Prep 5 mins
Cook 15 mins
Filled with artichoke hearts and roasted red peppers. Taken from Light & Tasty magazine.
- 14.79 ml olive oil
- 14.79 ml balsamic vinegar
- 4 portabella mushrooms, stems removed (large)
- 236.59 ml water-packed artichoke hearts, rinsed, drained and coarsely chopped (canned)
- 198.44 g jar roasted sweet red peppers, drained and coarsely chopped
- 2.46 ml dried oregano
- 2.46 ml salt
- 1.23 ml pepper
- 29.58 ml fat-free Italian salad dressing
- 44.37 ml part-skim mozzarella cheese, shredded
- In a small bowl, combine the oil and vinegar; brush over both sides of mushrooms.

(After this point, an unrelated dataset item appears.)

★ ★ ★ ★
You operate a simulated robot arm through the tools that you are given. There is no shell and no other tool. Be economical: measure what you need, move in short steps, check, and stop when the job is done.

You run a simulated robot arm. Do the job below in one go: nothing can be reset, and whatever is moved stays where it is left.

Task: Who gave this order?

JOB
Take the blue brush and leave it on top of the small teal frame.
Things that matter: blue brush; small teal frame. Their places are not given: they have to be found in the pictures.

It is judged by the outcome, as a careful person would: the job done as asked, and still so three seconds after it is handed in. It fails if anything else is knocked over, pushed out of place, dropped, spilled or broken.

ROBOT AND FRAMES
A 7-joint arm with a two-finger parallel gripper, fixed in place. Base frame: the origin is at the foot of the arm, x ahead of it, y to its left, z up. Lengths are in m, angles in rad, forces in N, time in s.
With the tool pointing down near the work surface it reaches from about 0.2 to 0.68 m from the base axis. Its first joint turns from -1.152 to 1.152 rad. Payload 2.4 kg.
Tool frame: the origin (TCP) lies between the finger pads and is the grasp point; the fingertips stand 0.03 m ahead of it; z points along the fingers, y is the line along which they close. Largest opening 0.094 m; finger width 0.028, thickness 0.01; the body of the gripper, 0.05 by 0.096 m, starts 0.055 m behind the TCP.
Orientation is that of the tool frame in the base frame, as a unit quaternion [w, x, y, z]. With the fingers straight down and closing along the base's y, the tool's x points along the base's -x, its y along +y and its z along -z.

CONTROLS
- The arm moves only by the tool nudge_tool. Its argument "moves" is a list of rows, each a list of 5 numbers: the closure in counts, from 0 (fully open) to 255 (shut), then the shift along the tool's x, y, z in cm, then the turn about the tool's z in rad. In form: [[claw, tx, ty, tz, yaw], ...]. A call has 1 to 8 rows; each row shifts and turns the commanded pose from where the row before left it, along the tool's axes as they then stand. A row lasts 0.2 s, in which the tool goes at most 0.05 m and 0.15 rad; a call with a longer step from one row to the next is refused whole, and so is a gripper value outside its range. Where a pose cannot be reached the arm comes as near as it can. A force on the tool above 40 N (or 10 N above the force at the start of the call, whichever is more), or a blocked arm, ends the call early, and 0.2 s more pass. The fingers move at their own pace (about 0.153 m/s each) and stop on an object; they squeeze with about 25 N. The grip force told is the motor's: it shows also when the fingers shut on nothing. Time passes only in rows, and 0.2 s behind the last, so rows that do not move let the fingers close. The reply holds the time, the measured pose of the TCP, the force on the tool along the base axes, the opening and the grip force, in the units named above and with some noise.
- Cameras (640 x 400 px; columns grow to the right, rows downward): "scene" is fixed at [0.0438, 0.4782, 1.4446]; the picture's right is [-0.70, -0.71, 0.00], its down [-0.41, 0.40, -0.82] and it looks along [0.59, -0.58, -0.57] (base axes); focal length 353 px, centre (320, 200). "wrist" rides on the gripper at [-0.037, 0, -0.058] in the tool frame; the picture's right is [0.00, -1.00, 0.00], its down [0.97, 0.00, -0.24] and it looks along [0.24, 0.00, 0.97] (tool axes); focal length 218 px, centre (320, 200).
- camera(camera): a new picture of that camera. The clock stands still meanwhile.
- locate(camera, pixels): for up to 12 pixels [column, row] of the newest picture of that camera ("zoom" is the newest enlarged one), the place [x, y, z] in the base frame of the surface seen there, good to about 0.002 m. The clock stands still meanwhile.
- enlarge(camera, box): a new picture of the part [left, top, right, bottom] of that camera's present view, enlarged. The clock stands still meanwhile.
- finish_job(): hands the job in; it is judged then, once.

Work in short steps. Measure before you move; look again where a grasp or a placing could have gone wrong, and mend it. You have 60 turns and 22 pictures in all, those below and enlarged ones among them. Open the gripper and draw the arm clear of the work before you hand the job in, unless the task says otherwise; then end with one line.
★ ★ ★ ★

- Place mushrooms stem side down on a broiler pan coated with nostick cooking spray.
- Broil 4-6 inches from the heat for 4 minutes.
- Meanwhile, in a small bowl, combine the artichokes, roasted peppers, oregano, salt and pepper.
- Turn mushrooms over; broil 2 minutes longer.
- Fill with artichoke mixture; drizzle with dressing.
- Broil for 2-3 minutes or until heated through.
- Sprinkle with cheese.
- Broil 1-2 minutes longer or until cheese is melted.